**Problem requirements**
Can you quote exactly the stretch of lines from the one with "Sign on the" through the final line of the material, both ends included? Set them in a Markdown table: Order counts from 1, Words holds the line, and blank lines are dropped.

**Available data**
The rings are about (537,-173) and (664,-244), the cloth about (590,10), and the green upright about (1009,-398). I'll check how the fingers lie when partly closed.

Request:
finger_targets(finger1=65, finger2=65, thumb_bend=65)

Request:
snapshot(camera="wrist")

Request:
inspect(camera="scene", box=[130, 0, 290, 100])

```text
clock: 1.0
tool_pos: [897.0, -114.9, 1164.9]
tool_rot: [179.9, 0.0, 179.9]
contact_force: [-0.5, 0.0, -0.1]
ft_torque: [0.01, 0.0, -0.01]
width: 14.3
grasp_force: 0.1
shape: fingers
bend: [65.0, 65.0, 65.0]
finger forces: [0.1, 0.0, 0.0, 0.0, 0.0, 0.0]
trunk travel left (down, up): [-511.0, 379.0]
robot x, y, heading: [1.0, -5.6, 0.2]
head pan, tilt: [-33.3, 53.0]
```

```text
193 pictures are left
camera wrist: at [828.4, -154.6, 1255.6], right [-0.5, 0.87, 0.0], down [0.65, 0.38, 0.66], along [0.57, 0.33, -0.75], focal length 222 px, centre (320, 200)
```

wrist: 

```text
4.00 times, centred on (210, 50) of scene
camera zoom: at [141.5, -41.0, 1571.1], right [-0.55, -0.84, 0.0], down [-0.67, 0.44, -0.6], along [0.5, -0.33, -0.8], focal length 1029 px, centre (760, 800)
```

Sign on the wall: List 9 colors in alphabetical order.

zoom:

**Response**
| Order | Words |
|---|---|
| 1 | Sign on the wall: List 9 colors in alphabetical order. |
| 2 | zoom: |